Uno de mis impulsos para meter la cabeza en el tema del aborto es, sin duda, enfrentar el tabú que ciertos terroristas ideológicos han creado. Me parece importante quebrar el silencio, pero el tema no se despacha sólo con apasionamiento e ironía, menos teniendo el pie forzado del pequeño formato.



La seriedad del problema reside en que nos han dicho que está en juego la pregunta sobre el derecho a dar muerte intencional a un ser humano.



Para responder a este supuesto interrogante no quiero deslizarme por el camino fácil. Este camino consiste en inventariar ciertos datos indesmentibles para recuerdo de los que ahora lloran, gimen y se persignan cada vez que el tema del aborto se nombra.

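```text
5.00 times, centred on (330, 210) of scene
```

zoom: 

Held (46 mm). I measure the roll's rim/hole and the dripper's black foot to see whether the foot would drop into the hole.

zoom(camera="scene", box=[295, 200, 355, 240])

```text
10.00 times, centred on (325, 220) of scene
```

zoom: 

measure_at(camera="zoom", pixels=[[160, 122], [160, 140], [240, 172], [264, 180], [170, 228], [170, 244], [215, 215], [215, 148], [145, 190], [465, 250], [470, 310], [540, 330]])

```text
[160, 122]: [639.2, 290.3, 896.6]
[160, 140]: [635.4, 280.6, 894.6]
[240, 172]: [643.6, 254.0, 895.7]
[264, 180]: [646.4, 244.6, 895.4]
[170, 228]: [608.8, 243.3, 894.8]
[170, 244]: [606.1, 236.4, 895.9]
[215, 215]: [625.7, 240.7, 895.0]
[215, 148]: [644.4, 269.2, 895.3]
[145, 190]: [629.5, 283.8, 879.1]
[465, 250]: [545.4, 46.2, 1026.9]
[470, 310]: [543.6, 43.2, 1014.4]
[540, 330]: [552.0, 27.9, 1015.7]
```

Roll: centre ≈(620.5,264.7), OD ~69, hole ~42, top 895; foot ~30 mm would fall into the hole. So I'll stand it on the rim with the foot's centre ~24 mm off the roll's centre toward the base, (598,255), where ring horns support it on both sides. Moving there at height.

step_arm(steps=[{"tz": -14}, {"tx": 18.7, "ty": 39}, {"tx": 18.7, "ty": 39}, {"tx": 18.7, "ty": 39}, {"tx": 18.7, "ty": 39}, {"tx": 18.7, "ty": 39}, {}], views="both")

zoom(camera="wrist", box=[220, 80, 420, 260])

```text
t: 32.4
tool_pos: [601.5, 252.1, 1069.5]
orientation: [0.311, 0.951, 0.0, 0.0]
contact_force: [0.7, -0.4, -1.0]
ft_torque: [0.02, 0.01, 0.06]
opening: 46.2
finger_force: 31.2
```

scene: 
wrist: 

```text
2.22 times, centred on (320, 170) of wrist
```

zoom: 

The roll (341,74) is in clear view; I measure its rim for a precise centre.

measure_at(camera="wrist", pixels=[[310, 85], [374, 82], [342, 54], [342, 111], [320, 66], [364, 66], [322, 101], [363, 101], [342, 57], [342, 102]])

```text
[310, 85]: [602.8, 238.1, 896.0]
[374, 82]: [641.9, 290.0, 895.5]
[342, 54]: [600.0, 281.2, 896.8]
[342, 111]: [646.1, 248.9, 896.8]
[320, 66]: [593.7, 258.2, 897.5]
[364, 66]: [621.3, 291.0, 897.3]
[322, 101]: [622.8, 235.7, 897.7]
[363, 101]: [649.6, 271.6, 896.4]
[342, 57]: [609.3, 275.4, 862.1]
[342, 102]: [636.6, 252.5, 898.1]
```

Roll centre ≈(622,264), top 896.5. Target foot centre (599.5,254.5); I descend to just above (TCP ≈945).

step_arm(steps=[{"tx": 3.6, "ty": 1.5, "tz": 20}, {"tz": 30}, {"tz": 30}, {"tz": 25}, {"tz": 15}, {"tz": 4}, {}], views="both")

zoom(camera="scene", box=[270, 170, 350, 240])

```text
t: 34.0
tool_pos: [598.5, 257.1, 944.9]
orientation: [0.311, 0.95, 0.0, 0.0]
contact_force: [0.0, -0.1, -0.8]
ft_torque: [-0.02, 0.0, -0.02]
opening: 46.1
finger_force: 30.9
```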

Se trata de recordarles que la mayoría de ellos son partidarios de la pena de muerte o que fueron y son partidarios de la dictadura militar, en la que se dio muerte de manera intencional y premeditada a miles de seres humanos.



Este recuento, aunque alude a hechos probados, no proporciona argumentos positivos a favor del aborto. Máximo iguala en la realización de un acto indigno, a unos y otros. Es un gesto contra la hipocresía, pero no un argumento a favor del aborto.



Mi argumento a favor del aborto toma otra senda. Creo que al abortar no se atenta contra una vida humana real y que, al contrario, se salva la calidad de otras vidas humanas.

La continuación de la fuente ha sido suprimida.